In the book ‘Tattoo Blues’, a dancer gets a tattoo in chinese that she thinks means something like ‘pretty girl’, but is actually ‘with hot sauce’ copied off of a chinese restaurant menu by the inker…

What’s “flash”?

Flash is the array of pre-made example tattoo designs on posters and in the books in tattoo shops.

Ah, thanks. I would have guessed those would be most popular among the subset of tattoo-seekers who are drunk.

A relevant link.

I think so. I actually just sketched one that I’m considering earlier this week.

Here it is, with the symbolism spelled out.

I designed my own tattoo too!
Its nothing very meaningful, but I just happen to like celtic knots and spiders.

It’s beautiful.

Thanks, olives.

This is why it’s bad to get a tattoo in a language you can’t read.

Hell, I can read Chinese and I still don’t want a Chinese tattoo.

Mine are all meaningful. I mean, it’ll be on my skin forever, so for me, it better be meaningful. If someone were to get something that wasn’t meaningful, I’d think it’s a little absurd, but they’re the ones who have to live with it all their lives. If they want absurd, that’s their thing.

In my experience a lot of places put up signs saying they won’t tattoo drunk people.

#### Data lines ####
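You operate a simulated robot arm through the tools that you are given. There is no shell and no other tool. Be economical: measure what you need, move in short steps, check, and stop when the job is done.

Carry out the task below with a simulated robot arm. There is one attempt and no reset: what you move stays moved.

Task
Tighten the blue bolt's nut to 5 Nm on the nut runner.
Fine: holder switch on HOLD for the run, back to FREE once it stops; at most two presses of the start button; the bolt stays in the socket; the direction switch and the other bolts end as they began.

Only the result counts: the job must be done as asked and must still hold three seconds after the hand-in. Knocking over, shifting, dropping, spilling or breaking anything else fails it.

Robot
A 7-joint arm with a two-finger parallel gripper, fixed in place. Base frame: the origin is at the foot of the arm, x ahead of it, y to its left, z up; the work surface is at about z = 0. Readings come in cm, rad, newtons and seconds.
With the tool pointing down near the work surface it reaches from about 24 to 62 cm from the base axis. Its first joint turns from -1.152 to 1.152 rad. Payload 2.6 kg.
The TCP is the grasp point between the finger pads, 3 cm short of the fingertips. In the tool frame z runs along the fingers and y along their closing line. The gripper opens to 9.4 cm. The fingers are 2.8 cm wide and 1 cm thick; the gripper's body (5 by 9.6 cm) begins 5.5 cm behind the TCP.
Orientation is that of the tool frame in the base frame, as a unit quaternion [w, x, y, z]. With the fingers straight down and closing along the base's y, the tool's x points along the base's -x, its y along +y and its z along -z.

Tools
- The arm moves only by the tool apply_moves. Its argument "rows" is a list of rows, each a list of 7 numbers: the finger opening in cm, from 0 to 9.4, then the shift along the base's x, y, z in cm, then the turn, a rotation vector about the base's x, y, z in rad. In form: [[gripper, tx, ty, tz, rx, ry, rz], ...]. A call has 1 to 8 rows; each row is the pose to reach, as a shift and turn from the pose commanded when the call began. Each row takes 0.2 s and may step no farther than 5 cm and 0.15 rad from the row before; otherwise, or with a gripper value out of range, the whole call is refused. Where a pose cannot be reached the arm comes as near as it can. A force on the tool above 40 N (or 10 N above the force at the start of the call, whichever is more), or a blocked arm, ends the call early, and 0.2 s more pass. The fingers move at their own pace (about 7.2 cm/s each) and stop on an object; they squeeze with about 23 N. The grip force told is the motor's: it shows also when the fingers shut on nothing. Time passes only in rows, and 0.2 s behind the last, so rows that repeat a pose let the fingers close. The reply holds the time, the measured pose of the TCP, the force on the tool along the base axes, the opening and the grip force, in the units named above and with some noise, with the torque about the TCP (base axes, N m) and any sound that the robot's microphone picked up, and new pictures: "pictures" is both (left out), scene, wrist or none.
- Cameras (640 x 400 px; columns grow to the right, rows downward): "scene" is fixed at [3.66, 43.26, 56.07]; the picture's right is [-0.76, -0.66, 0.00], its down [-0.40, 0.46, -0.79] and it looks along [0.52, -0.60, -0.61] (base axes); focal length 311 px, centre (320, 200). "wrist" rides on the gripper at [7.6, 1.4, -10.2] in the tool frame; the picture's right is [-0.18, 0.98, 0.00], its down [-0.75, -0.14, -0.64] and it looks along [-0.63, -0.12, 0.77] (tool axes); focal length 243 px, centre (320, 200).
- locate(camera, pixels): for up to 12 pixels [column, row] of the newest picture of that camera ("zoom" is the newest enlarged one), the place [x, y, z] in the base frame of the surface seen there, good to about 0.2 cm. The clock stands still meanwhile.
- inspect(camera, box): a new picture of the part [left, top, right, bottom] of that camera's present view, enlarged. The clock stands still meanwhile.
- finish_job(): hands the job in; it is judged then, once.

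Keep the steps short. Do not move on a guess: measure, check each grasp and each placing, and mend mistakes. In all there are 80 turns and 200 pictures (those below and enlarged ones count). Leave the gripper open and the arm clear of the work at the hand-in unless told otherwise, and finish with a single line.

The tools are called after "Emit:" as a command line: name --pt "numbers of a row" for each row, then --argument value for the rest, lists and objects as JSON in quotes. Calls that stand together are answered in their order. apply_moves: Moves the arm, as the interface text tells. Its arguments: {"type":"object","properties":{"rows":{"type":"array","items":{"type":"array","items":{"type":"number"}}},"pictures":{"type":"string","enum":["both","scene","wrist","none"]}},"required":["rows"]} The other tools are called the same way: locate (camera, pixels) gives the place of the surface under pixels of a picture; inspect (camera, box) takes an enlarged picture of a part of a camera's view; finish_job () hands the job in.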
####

They’re not doing blood alcohol tests or anything, but it can’t be good for business if you tattoo someone and they just end up complaining about it.

Crotch? :wink:

IME every tattoo place does that. Actually, 'round here, they’re prohibited by law from doing so.

However, also IME they’ll do it anyway as long as you’re upright and seem mostly in control of your faculties.